A few years ago, Pegasus published a marvelous little book entitled Provençal Cooking: Savoring the Simple Life in France by Mary Ann Caws. I absolutely loved working with Caws on this charming combination of memoir, cook book, mini-travelogue, and philosophical treatise on the joy of living simply.
Complex does not necessarily mean better, whether it is food, prose, art or music. Sometimes the most pleasing meal is one that is the simplest to prepare and maybe only has a few ingredients. When Caws lived in Provence, she lived without electricity in half her house and no plumbing. Needless to say, she had to completely revamp her approach to cooking. It's much easier to make do without a modern kitchen when you are in the middle of the French country side and you can walk right outside your door and partake of the fruits of the earth (and perhaps your neighbors vineyard), versus in, say, a budget NYC apartment, which might have plumbing an electricity, but the stove and oven are patchy at best and your closest thing to local produce is a pack of Marlboros and a bag of Fritos from the vermin festooned mini-market around the corner.
But what I found the most appealing in Provençal Cooking was Caws' call for simplicity. In today's world, almost any one at some point will bemoan the fact that their life is too complicated. They are trying to be too many things to too many people. I have certainly felt that way from time to time, and it usually rears up in instances of feeling inferior because someone else has managed to start a non-profit that is about to spear-head a cure for AIDS, published a collection of poetry, qualified for the Boston Marathon, is a classically trained oboist, a volunteer at the ASPCA, and has managed to bake a pie from scratch and bring it to the church pot-luck. Meanwhile, I'm standing there with a plate full of uneven slice-and-bake cookies because I could not get my sh*t together in time to make anything better.

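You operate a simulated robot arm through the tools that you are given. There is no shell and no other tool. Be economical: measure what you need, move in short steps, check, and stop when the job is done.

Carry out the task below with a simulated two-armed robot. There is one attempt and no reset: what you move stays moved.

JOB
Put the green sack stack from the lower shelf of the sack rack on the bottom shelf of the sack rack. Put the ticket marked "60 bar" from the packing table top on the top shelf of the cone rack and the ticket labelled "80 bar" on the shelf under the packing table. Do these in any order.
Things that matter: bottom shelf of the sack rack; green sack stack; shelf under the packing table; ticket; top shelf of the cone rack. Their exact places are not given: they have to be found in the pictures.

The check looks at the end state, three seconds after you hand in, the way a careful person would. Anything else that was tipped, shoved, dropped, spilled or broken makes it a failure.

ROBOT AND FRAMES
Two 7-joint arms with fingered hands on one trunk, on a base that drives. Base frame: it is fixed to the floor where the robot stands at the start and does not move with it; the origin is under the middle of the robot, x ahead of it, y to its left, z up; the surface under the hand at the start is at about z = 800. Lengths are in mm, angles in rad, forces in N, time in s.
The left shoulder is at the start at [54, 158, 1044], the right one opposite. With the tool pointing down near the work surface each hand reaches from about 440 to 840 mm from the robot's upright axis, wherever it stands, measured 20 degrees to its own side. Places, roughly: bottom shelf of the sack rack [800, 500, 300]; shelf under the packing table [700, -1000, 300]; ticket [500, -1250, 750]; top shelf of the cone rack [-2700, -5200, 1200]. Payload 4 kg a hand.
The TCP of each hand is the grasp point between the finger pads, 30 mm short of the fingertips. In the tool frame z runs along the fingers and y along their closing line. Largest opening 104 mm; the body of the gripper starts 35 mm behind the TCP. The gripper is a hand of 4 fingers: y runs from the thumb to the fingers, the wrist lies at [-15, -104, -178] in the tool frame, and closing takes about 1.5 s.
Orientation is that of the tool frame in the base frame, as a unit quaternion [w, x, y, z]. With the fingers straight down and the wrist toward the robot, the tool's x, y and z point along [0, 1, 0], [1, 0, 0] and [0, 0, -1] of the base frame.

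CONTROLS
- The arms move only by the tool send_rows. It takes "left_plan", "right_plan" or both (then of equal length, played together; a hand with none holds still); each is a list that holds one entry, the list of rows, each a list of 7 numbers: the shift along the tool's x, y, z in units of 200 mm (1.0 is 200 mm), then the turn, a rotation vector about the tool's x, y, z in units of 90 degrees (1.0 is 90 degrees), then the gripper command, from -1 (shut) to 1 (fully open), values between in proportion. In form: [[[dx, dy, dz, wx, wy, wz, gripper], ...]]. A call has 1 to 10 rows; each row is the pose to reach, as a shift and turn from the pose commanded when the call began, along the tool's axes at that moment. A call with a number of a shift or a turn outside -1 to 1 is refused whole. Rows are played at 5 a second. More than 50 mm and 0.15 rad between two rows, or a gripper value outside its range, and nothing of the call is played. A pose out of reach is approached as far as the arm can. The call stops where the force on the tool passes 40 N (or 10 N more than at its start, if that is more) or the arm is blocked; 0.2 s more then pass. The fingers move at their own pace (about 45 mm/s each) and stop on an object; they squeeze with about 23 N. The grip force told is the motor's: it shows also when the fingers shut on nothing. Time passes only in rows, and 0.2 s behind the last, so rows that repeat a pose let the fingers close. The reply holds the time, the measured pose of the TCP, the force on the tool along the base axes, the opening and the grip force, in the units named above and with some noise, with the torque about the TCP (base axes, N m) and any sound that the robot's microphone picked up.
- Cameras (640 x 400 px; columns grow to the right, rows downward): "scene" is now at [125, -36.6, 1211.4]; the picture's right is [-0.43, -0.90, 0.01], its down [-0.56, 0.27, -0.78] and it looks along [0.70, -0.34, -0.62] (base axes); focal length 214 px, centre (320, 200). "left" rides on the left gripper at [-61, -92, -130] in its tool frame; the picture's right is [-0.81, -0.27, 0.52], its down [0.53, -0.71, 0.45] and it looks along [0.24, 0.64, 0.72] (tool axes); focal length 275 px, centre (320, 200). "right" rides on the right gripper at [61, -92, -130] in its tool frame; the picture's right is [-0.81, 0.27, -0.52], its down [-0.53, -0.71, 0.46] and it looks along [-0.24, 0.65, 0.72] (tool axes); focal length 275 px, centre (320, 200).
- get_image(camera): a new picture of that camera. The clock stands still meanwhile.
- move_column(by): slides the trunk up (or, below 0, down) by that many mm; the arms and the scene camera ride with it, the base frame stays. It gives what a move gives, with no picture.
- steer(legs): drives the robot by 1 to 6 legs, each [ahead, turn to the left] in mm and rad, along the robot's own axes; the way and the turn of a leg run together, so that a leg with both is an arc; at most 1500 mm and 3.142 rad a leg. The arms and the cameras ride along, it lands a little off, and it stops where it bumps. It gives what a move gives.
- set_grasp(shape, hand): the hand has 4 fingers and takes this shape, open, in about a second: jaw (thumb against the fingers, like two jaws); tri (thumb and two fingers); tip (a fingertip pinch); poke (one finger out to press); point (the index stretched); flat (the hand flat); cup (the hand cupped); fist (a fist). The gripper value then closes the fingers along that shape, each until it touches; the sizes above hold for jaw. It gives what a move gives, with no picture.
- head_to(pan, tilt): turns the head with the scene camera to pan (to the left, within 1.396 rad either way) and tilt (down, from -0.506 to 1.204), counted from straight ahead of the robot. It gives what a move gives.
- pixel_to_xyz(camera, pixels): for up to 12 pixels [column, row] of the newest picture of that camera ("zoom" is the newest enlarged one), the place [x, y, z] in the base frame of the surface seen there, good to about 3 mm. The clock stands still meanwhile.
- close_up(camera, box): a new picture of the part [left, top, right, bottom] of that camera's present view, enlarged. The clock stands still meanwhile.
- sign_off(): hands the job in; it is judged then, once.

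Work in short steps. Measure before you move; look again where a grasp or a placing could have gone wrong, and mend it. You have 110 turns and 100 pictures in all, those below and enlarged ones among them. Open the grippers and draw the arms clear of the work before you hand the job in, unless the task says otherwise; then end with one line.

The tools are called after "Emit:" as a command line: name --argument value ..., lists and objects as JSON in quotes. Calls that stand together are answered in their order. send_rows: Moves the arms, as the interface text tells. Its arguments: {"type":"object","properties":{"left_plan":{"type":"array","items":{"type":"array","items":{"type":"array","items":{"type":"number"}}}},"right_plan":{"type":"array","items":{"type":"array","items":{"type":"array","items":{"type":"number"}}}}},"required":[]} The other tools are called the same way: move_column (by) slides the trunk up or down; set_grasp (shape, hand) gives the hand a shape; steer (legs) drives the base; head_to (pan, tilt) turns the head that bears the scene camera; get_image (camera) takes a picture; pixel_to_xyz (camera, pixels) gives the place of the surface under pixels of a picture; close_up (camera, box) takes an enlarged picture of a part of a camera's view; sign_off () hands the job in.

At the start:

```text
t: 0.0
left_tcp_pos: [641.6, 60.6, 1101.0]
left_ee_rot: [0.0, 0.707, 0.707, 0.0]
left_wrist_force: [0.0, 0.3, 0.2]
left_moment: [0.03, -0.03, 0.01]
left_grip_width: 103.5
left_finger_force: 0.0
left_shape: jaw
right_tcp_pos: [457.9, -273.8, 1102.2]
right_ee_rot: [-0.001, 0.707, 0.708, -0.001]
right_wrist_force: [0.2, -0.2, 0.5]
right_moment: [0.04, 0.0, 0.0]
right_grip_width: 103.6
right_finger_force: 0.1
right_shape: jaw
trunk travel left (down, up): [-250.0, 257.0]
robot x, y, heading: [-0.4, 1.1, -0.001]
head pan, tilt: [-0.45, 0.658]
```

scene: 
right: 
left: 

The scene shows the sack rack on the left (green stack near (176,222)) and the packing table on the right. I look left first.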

Perhaps I am the only one who feels this way, yet I have a feeling that I am not alone. It seems like the holidays bring out this feeling more than any other time of year. There is the stress of giving gifts and perhaps preparing the holiday meal. Family can certainly make this worse more often than they make this better, and while there are always pithy little sayings like "Christ is the Reason for the Season" or Linus' monologue that are bandied about to try and calm us down, I find that the best way to savor a bit of simplicity can be through food.
Whether you celebrate Hanukkah or Ramadan or Christmas, if you look back to the basic rituals of these faiths' social foundations, you find an extremely simple meal. Whether it is Jesus breaking the bread and sharing it with his disciples over some wine, fish and challah bread on shabbat, or bread, fruit and stew after a day of fasting, these meals are completely no frills but nourishing in every sense. And they are all meant to be shared with people, as holiday meals are today. Communion is always meant to be taken with your spiritual community, the sabbath meal is traditionally the family's main gathering point for the week, and the sunset meal iftar is an incredibly social occasion, with people meeting at family homes or mosques. There was no prize for who could make the best bread or bring the most exotic fruit. It simply was not the point. You were there to share the food with those you cared about and reflect on what mattered most to you--the simple, often blessed, things that should be remembered but often get lost in the complexity of day to day life.
Remembering the roots of this whole crazy season, no matter what faith, helped me keep my sanity this year more than ever before. Between work, family and social obligations, I had been sleeping on top of my laundry for several days because I literally could not find an hour to put it away. But what made me feel even better than an extra hour of sleep (or even putting my clothes away), was the twenty minutes I spent making icing last week.
Every year my roommates and I host a cookie decorating party, and while my designs are probably the worst of the bunch and I spent most of my time this year trying to keep my new puppy out of trouble, there was something really lovely about standing there, idly chatting over some B-grade white wine, mixing sugar and water. I had not spent any real time with them for weeks, and I had had this nagging feeling for months that my friendships, more than anything else, were being neglected at this point in my life. Wedding planning can do that, but it doesn't mean it should. But finally, here we were, playing with sprinkles and candy cane crumbles, slathering icing onto sugar cookies. It was simple, it was delicious, and it finally felt like Christmas.